Grimes along with her fellow UNM juniors, Mikaela Bayardo and Aaron Sellers, shadowed physicians, lent a hand at HMS’ Jump Into Summer and served as peer-to-peer mentors for 33 high school students at the Teen Academy for Health Sciences hosted at Western New Mexico University (WNMU)

In between all that, they found time to play tourists with a visit to the Gila Cliff Dwellings National Monument, and attend community events like the Wild, Wild West Pro Rodeo and Fiesta Latina.

The program couldn’t offer this experience to UNM students without the participation of local physicians who offer their time as mentors to the college students.

“They see a little of everything and the cases that come into a rural clinic,” said Dr. Pedro Armendariz, MD, who recently completed his medical residency at HMS, “from the simple day-to-day visits to complex cases that need to be referred to specialists.”

“We show them the good, the bad and the ugly of family medicine,” said Dr. Susan Bauer, DO, a physician at HMS who also recently completed her medical residency.

Raised in the military, UNM pre-med student Sellers was surprised by the long-term connection physicians had with many of their patients, “On military bases I saw a different pediatrician at every doctor’s visit. Dr. Etheridge has adult patients he has seen since they were five years old.”

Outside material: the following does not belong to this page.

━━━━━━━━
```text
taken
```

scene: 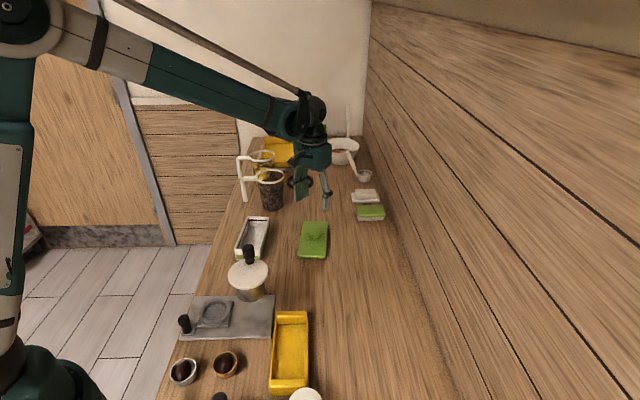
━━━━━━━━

“We teach them the HMS way, the rural way, of advocating for our patients,” said Dr. Darrick Nelson, MD, HMS Chief Medical Officer and Family Medicine Residency Program Director.

According to Dr. Nelson, “HMS was intentionally designed as an education facility.” Located on Pope Street, HMS’ Silver City Community Health Center has served as a site for over 408 individual medical rotations offering a total of 160 weeks of education since opening its doors.

Sellers said he learned more than medical information during the program, “We saw the importance of doctors in their community, like Dr. Brian Etheridge who exemplifies the role of a physician by serving on the New Mexico Pediatric Society to support legislation to help children, and sees all his patients receive books from Imagination Library of Grant County.”

Hailing from Abiquiu, NM, UNM pre-med student Bayardo said after her experience in Silver City she plans “to play a more active role in the community when I return home.”

The pre-med students also shadowed GRMC’s cardiologist Dr. Norman Ratliff III.

These rural medical training opportunities wouldn’t be possible without the investment by local medical providers serving as faculty to provide an innovating pipeline which educates the next generation of physicians.

“Our goal is to train the providers of the future and entice them to work in rural New Mexico,” said Dr. Helene B. Silverblatt, MD, UNM Executive Director of Area Health Education Center

The program has proven successful. UNM pre-med student Sellers had never visited the southwest corner of the state but he said, “It’s so beautiful here, the kind of place you could raise a family.”

Those are the sentiments that have local doctors invest their time to hear from the students.